How Wisconsin Law Defines Consent
In the eyes of the law, consent is not just about saying "yes." It is a legal status. Under Wisconsin statutes, consent must be given freely by a person who has the legal capacity to give it. This means that even if a person appears to agree, that agreement can be ruled legally invalid if the strict requirements of the law are not met.
The Age Threshold
In Wisconsin, the general age of consent is 18 years old. Engaging in sexual activity with anyone under this age can trigger charges relating to the sexual assault of a child. Because the law focuses on the age of the participant rather than their perceived maturity, even a genuine mistake about a partner's age is often not considered a valid legal defense.
Incapacity Beyond Age
Even if an individual is over the age of 18, the law deems them incapable of consenting if they meet certain criteria. Prosecutors often look beyond birth dates to determine if a person was legally "competent" to agree to sexual activity at the specific time of the encounter. Being incapable of consenting may include:
- If a person is under the influence of drugs or alcohol to the point where they cannot understand the act, consent is legally void. This applies regardless of whether the substances were consumed voluntarily or administered by someone else.

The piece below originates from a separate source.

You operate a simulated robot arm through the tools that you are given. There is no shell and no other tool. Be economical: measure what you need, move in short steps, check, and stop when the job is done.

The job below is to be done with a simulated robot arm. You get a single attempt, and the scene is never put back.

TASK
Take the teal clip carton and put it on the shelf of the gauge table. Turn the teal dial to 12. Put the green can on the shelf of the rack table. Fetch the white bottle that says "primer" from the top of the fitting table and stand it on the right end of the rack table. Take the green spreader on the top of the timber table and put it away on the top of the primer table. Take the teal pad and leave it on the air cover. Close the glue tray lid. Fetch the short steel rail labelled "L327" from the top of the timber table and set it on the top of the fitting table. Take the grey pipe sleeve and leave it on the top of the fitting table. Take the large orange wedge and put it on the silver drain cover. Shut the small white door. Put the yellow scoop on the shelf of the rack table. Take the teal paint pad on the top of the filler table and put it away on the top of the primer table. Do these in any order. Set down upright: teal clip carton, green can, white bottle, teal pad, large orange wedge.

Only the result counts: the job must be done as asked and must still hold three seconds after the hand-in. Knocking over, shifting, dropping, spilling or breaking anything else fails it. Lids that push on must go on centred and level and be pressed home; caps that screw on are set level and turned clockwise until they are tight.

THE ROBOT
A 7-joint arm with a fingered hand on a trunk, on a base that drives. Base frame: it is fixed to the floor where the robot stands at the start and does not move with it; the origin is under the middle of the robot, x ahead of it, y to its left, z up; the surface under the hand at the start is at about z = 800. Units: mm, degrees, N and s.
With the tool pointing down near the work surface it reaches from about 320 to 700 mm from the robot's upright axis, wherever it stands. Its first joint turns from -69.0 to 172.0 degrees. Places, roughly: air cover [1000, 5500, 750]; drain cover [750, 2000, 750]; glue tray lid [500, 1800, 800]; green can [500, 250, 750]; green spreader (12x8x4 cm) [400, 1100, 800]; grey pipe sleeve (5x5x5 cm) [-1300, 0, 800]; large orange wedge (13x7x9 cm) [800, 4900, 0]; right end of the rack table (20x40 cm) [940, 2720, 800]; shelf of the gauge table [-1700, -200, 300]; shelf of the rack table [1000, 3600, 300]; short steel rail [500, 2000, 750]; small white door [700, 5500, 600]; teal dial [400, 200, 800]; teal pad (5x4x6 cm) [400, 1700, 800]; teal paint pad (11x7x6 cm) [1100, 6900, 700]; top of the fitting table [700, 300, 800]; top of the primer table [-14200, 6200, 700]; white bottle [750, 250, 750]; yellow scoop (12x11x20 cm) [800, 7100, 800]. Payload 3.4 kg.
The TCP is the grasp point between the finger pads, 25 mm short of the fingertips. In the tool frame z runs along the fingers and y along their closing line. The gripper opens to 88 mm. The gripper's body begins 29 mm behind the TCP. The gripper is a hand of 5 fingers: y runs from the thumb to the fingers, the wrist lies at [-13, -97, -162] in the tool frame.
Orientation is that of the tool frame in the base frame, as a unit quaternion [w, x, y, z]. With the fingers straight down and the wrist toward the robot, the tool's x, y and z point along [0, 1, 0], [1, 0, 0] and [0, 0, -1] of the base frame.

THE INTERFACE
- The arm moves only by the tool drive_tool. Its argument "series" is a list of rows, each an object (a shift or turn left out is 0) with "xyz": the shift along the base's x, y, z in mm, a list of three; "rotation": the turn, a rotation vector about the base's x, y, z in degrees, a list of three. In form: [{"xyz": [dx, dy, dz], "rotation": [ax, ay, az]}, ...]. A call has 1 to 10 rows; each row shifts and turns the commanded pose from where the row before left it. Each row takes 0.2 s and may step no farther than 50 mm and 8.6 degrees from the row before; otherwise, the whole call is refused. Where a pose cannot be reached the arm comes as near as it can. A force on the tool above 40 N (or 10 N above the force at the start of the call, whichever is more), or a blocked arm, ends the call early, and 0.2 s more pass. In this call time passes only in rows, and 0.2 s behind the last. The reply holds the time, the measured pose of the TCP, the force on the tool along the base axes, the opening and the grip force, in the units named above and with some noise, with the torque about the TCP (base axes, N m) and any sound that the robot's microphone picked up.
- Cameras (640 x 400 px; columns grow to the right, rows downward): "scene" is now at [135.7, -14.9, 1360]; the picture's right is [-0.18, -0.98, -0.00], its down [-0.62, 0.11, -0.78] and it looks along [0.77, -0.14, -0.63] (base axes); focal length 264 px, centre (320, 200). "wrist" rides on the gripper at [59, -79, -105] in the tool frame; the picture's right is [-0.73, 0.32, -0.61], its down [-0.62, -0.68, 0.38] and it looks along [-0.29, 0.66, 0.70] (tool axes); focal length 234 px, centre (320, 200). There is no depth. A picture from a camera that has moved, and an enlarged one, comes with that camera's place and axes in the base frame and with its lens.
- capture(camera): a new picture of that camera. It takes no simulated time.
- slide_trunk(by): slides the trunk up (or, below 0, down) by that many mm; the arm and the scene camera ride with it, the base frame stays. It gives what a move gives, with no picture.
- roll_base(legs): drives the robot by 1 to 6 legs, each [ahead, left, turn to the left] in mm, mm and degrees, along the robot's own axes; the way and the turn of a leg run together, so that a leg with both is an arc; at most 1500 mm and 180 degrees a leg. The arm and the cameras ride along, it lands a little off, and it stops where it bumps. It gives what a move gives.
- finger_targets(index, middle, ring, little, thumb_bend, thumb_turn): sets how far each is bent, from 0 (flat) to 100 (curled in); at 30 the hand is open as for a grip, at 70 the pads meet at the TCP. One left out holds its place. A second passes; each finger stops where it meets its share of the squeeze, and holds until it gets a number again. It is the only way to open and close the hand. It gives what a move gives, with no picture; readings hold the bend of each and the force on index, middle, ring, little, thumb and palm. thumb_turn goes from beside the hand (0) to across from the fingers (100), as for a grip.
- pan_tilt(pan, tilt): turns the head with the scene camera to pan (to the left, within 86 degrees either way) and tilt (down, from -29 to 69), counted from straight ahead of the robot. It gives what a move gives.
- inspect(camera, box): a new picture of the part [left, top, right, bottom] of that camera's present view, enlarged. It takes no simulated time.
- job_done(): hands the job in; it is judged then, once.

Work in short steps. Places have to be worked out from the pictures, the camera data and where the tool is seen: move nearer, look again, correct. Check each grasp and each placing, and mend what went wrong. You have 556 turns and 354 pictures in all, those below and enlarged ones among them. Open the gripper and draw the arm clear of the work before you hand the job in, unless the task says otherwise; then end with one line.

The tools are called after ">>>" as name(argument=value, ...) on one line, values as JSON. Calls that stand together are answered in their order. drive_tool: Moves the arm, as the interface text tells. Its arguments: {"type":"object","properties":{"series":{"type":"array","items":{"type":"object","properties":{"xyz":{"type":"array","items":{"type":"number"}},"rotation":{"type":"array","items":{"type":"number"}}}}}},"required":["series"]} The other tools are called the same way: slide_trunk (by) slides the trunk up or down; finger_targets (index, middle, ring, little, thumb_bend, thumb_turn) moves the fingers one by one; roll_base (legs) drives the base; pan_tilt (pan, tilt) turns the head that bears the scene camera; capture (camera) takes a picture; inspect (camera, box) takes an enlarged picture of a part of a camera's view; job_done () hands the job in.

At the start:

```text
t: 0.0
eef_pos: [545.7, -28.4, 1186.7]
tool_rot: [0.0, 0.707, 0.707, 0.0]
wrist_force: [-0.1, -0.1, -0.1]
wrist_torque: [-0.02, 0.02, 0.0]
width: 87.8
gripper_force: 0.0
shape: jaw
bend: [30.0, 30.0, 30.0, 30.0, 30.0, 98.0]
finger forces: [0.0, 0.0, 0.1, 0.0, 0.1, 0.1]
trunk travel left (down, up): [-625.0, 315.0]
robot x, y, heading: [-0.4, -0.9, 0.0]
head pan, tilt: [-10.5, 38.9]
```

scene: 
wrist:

- Individuals with certain cognitive impairments or are physically unable to communicate "no" are protected under the law from being able to consent. These protections are designed to ensure that a person truly understands the physical and legal implications of their actions.
- Any individual who is unconscious or physically unable to communicate "no" is unable to consent and therefore protected by law. This category includes people who are asleep or have passed out, making any sexual contact during that time a potential felony offense.
The 16/17-Year-Old Exception
While 18 is the age of full legal adulthood, Wisconsin law draws important distinctions when it comes to sexual contact involving 16- or 17-year-olds. Under Wis. Stat. § 948.02, individuals aged 16 or older are generally considered capable of consenting to sexual activity, meaning consensual contact between adults and 16- or 17-year-olds may not always fall under “sexual assault of a child.”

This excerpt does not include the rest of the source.